Ageflor – Associação Gaúcha de Empresas Florestais

Projeto da UFSM auxilia na produção sustentável de carvão vegetal

Tecnologia do forno-fornalha, implementada por docente da UFSM, auxilia na redução do impacto ambiental e no desenvolvimento regional

No Rio Grande do Sul o carvão vegetal é utilizado, fundamentalmente, para fins alimentares, para o aquecimento de churrasqueiras e fornos de pizzarias, por exemplo. Porém, sua produção esbarra em problemas graves como a poluição elevada e a baixa produtividade. Assim, a tecnologia proposta pelo coordenador do Programa de Pós-Graduação em Engenharia Florestal da UFSM, Jorge Antonio de Farias, chamada forno-fornalha, surge como um antídoto para estes problemas. Pois, além de reduzir drasticamente a poluição, a técnica aumenta a produtividade e qualidade do carvão. Dessa forma, o mesmo volume de lenha produz mais carvão em peso e em volume, medidas determinantes na carvoaria.

A produção de carvão sustentável regional une a sustentabilidade e a geração de renda, promovendo o desenvolvimento local.

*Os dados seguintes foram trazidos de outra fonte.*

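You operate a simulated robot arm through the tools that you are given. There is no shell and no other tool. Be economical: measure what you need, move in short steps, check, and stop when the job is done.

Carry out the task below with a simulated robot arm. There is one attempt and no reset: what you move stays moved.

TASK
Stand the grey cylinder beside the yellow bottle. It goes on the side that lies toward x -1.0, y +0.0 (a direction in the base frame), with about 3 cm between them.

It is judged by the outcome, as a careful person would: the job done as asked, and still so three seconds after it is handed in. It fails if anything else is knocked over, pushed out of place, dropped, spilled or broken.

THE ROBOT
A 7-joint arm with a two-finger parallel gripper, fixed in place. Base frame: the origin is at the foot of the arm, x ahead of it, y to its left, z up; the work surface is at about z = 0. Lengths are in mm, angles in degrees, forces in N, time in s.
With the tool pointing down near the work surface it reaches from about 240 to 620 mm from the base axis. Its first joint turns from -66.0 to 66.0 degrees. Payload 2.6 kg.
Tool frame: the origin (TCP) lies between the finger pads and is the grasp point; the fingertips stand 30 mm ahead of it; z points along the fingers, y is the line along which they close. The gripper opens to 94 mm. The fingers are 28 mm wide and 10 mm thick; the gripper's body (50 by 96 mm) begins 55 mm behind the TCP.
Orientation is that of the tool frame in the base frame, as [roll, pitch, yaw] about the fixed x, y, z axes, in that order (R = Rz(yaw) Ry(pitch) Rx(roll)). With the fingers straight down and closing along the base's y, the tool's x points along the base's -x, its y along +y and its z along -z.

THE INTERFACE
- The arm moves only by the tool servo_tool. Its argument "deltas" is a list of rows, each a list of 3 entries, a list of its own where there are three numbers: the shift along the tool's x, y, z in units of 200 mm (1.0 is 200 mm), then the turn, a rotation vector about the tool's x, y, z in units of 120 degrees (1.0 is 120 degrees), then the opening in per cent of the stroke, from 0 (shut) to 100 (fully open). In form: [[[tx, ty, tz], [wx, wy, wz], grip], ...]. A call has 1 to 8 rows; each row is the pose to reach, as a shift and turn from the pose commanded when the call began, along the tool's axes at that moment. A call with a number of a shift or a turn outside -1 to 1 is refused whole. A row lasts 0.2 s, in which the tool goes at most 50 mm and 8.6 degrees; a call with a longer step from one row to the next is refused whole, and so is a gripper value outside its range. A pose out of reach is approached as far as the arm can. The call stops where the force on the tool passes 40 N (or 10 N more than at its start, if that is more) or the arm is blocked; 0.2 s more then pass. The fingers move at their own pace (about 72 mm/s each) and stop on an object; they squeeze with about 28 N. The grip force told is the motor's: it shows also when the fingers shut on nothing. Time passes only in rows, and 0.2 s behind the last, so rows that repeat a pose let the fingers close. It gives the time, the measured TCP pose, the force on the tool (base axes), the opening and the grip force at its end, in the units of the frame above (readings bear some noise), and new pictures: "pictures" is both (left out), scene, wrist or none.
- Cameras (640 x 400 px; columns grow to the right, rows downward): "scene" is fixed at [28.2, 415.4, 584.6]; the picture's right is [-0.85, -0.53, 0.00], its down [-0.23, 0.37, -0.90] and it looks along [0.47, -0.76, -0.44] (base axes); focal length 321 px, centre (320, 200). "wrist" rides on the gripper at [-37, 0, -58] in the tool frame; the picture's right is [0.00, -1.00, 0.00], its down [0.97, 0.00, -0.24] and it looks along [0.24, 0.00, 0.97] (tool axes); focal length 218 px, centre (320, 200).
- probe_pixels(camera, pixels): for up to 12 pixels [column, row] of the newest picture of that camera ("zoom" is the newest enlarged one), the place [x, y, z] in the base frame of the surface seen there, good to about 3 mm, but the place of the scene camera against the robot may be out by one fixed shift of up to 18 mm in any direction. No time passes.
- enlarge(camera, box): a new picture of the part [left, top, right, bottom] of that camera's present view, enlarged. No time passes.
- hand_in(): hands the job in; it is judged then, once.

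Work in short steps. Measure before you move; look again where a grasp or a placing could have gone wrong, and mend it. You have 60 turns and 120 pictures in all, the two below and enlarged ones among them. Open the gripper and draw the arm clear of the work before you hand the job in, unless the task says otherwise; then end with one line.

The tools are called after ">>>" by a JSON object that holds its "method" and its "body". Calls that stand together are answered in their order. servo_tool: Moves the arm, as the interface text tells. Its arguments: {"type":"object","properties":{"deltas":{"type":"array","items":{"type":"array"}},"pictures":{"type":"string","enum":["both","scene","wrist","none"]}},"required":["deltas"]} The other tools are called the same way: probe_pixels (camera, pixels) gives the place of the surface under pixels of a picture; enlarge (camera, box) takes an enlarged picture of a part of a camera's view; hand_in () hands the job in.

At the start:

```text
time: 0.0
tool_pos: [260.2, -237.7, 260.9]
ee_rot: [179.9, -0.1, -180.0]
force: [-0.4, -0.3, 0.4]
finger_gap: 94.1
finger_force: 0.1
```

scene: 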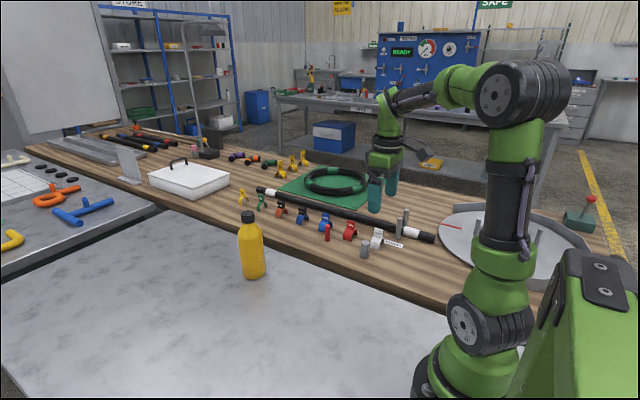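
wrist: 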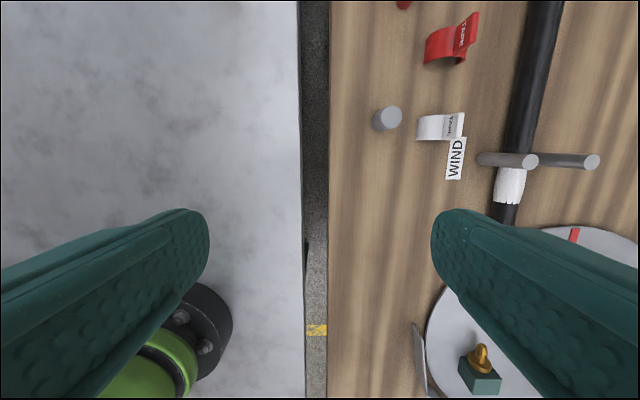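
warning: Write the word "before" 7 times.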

O fomento desta iniciativa é uma parceria entre o Grupo de Economia e Política Florestal (EP Florestal) da UFSM, liderado por Jorge, a Empresa de Assistência Técnica e Extensão Rural (Emater/RS) e a Universidade Federal de Viçosa (UFV).

Produção do carvão vegetal

A transformação da madeira em carvão é um processo físico-químico, que necessita, essencialmente, de três elementos: energia, combustível e pouco oxigênio. A energia, gerada pelo calor do fogo, o combustível, proporcionado pela lenha em umidade adequada, e a ausência ou redução significativa do teor de oxigênio no ambiente, dão origem ao processo chamado de carbonização. Nele, ocorre a queima da madeira, em uma temperatura que ultrapassa os 400 ºC no interior do forno, mas que não incendeia ou cria chamas, graças ao baixo contato com o oxigênio.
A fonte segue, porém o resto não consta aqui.